The team chose to focus the new designs around nature, “where authentic fluidity, evolution and expansiveness are already present”, as Freeman puts it. This plays out across a suite of icons taking their shapes from elements in the natural world, each representing one of nine ‘dimensions of wellness’, such as ‘nourish’, ‘transcend’, ‘bloom’ and ‘belong’.
The new branding abandons the former look’s pink and purple, and instead looks to make the colour palette more bold and expansive and move away from colours traditionally associated with being feminine.
The logo uses a wordmark alongside a triple heart symbol which can be used in any of the seven For Them brand colours, which include a blue-green, mustard yellow, pink and red, and aim to form a rainbow spectrum that’s bold and inclusive. “The double typography with the three-heart symbol encapsulates the idea of ‘nature in full bloom’ providing the movement, expansion, and weight the brand deserves,” says Freeman.
Created by Base Design, the new campaign for the eyewear brand Ace & Tate puts the emphasis on why you need sunglasses, rather than what they look like.
It’s a bold move for an eyewear business to create an ad campaign featuring absolutely no specs or shades, but the campaign is surprisingly evocative.
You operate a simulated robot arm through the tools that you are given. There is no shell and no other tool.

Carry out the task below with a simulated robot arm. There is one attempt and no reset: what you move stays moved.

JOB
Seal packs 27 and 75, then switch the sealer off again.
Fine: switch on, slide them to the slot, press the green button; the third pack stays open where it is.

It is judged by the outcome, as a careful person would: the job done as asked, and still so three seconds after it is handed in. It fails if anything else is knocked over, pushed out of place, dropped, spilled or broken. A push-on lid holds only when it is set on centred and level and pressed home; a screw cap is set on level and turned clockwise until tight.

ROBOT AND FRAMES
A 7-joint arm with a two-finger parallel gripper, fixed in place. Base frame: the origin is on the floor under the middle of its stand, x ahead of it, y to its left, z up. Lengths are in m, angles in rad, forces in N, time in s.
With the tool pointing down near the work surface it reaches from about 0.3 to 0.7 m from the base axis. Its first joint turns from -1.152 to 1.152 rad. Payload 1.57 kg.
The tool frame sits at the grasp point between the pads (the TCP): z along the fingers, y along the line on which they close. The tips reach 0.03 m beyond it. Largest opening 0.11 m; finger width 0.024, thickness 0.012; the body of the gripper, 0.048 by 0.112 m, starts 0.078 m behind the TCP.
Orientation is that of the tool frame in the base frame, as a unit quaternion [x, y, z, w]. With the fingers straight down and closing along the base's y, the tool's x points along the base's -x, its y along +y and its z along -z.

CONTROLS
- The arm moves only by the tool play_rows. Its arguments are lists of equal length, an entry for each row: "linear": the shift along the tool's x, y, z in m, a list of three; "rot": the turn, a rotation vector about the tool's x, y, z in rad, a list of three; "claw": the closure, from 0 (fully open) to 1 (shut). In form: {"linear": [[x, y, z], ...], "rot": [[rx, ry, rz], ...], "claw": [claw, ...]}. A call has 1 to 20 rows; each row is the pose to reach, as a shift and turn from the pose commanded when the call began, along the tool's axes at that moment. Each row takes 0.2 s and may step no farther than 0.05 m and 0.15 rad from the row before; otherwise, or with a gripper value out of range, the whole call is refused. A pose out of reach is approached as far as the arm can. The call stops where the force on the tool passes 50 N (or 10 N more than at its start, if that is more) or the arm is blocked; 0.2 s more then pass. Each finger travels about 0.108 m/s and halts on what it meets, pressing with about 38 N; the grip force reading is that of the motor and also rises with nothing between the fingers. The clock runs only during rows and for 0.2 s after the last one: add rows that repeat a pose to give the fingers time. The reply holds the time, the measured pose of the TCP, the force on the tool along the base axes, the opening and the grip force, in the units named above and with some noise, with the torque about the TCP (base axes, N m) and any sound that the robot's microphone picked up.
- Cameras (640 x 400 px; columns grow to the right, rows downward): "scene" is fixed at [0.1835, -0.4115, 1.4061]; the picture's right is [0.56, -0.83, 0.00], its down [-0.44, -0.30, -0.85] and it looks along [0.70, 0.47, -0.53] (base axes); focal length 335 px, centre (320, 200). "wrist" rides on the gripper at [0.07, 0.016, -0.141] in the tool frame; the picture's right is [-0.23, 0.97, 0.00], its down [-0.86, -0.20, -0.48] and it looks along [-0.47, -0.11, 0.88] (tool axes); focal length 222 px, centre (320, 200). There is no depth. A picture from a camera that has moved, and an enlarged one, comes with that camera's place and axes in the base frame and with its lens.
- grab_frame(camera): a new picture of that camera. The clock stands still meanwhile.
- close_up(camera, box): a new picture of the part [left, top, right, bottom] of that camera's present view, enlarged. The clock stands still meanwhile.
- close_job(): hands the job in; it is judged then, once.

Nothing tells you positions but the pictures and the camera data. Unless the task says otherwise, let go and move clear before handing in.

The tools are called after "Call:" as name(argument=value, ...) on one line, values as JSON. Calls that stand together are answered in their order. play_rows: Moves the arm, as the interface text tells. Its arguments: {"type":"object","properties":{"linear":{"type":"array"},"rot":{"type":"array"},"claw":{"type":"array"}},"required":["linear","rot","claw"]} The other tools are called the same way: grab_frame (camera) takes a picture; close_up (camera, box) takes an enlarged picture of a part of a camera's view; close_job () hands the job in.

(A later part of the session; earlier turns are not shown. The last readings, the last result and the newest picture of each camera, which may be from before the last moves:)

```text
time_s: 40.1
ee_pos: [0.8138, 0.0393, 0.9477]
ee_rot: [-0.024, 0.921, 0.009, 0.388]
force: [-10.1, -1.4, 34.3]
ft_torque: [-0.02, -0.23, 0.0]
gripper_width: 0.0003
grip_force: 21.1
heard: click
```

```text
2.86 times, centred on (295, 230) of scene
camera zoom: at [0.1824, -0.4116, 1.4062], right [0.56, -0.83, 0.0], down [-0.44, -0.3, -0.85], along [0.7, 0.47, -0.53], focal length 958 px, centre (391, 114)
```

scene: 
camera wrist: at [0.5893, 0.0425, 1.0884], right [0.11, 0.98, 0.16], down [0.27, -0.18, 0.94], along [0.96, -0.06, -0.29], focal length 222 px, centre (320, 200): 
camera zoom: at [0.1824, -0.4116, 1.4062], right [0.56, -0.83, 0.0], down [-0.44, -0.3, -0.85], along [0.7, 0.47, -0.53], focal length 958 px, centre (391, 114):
It features pleasingly unretouched portraits of people screwing up their eyes as they’re caught in a beam of sunlight, accompanied by a simple tagline: Bring on the sun.
Base Design’s partner and ECD Thierry Brunfaut says the posters embrace a “universal feeling” of being dazzled by the sun. According to him, the campaign is the next stage in Ace & Tate’s ‘brand evolution’, as the eight-year-old business faces up to an influx of new competitors.
That’s not to say its personality-free, however. “The visuals speak for themselves; they embody a sunny spirit and cheerful mood,” says Brunfaut. “The brand strikes that ‘Dutch Design’ balance: be thorough and serious about what you do, but stay offbeat.”
And Base Design’s approach seems to be paying off, with the campaign widely praised on social media, and also apparently winning Ace & Tate its second best sales day the weekend after launch.